However, there is no structurally or functionally abnormal protein known that might represent the primary gene product, nor has any pathogenetic mechanism leading to the observed biochemical and histological alterations been elucidated. Among the numerous pathogenetic concepts the hypothesis of a structural or/and functional defect of the muscular plasma membrane is still the most attractive. It would explain both the excess of muscular constituents found in serum of patients and carriers, such as creatine kinase (CK), as well as the excessive calcium uptake by dystrophic muscle fibres, which, prior to necrosis, could lead to hypercontraction, rupture of myofilaments in adjacent sarcomeres and by excessive Ca uptake to mitochondrial damage causing crucial energy loss.
The results of studies on structural and functional memthrane abnormalities in cells other than muscle tissue, e.g., erythrocytes, lymphocytes and cultured fibroblasts, indicate that the DMD mutation is probably demonstrable in these tissues. However, most of the findings are still difficult to reproduce or even controversial.
DMD is an incurable disease; therefore most effort, in research as well as in practical medicine, is concentrated upon its prevention. Unfortunately the disease cannot yet be diagnosed prenatally. Potential DMD carriers among female relatives of the patients may be identified by pathological heterozygote tests, of which determination of serum CK activity is probably still the most reliable method, allowing the detection of about 70% of adult and probably up to 90% of carriers at school age. Because of the high mutation rate, assessment of individual heterozygote risks in female relatives of isolated DMD cases is of special importance. For the calculations a maximum of genealogical and phenotype information on unaffected male and on heterozygote tests in female relatives is needed to obtain credible risk figures.
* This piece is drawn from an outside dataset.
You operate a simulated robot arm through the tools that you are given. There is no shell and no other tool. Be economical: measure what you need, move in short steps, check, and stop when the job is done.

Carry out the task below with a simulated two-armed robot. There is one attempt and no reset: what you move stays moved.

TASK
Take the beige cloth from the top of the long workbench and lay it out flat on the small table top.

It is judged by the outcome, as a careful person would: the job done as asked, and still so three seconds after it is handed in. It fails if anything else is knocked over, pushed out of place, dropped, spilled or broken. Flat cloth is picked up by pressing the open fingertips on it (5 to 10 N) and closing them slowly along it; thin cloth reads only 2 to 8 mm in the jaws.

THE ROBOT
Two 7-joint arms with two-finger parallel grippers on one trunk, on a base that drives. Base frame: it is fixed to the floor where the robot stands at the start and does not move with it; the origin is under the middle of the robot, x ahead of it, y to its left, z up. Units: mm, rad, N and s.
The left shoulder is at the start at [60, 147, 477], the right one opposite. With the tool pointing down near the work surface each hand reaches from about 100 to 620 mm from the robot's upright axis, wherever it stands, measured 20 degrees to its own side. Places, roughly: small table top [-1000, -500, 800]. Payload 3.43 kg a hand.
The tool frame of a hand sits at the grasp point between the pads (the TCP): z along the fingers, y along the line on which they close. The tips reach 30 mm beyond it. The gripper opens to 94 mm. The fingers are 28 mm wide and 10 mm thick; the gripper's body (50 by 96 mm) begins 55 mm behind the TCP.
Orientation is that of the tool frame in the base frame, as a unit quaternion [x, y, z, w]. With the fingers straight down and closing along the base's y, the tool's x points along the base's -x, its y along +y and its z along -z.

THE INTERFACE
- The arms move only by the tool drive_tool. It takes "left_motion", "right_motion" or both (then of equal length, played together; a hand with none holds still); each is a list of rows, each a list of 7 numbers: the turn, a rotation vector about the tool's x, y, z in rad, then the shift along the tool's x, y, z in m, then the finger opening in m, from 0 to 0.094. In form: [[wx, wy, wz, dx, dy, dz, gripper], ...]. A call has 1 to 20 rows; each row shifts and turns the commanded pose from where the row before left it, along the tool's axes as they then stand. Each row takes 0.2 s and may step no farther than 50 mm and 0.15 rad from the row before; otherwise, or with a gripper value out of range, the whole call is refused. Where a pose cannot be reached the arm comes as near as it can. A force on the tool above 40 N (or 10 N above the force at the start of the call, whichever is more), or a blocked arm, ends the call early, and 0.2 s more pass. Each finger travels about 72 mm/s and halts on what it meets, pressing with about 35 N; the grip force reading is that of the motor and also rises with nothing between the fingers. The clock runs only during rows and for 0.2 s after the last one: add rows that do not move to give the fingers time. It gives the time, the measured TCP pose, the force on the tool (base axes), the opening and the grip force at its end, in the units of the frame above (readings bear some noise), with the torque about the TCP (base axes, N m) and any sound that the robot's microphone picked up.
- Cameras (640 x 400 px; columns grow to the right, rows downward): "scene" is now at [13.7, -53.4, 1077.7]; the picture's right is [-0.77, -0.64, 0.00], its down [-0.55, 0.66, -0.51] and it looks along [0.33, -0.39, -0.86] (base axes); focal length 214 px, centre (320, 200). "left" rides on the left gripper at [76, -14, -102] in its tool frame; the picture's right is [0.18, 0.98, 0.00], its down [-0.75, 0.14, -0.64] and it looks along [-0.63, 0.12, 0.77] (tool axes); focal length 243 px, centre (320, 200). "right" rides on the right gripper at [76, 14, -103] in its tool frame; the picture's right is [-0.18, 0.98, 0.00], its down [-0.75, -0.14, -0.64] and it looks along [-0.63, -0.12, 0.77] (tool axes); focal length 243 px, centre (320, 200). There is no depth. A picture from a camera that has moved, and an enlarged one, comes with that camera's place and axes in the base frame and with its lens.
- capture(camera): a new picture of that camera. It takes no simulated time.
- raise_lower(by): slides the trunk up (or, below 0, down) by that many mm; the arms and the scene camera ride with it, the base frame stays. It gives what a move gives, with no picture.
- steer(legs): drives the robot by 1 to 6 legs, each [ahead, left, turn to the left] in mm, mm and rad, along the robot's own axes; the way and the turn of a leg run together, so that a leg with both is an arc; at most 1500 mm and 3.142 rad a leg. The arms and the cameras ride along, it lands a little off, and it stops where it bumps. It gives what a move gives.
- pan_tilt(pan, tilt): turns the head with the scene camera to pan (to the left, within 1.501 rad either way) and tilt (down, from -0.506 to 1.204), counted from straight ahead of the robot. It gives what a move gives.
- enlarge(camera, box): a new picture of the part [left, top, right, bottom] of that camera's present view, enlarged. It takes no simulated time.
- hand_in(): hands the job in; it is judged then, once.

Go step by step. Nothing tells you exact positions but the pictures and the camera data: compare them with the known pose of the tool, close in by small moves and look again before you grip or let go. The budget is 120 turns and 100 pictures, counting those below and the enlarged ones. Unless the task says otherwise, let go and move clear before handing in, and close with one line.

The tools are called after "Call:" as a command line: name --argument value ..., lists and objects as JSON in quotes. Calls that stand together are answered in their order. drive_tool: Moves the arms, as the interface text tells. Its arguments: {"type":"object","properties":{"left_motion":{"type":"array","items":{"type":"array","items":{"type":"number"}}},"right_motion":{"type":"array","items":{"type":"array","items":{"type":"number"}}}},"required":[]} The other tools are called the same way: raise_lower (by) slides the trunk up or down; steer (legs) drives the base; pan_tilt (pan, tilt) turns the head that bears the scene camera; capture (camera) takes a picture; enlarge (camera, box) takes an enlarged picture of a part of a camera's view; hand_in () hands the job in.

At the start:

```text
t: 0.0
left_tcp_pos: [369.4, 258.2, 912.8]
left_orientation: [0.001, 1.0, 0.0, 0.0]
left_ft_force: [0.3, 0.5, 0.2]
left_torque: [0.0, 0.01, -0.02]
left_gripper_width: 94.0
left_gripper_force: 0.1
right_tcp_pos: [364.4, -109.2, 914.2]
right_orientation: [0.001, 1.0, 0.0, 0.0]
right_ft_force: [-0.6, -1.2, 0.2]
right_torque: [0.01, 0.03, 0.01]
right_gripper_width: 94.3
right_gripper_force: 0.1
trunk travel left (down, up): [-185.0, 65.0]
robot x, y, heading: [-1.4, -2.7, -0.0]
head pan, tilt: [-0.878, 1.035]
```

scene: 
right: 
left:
However, estimating a consultand's risk and passing on this information is only one aspect of genetic counselling in DMD. At least as important is information on the medical, psychological and social impacts of the disease (burden) and the possibility of maintaining a long-term contact between the couples at risk and the team involved in medical, genetic and social problems of the disease. Neonatal CK screening for DMD, although without any therapeutical consequence, could theoretically lead to the prevention of “secondary” cases, accounting for some 15% of all DMD patients born, but an almost equal prevention rate of such cases would be achieved if CK examinations were limited to all boys with delayed motor development during the first 2 years of life. Finally, it is believed that the two most important preventive problems in DMD, carrier detection and prenatal diagnosis, will ultimately be solved by means of the rapidly advancing DNA technology.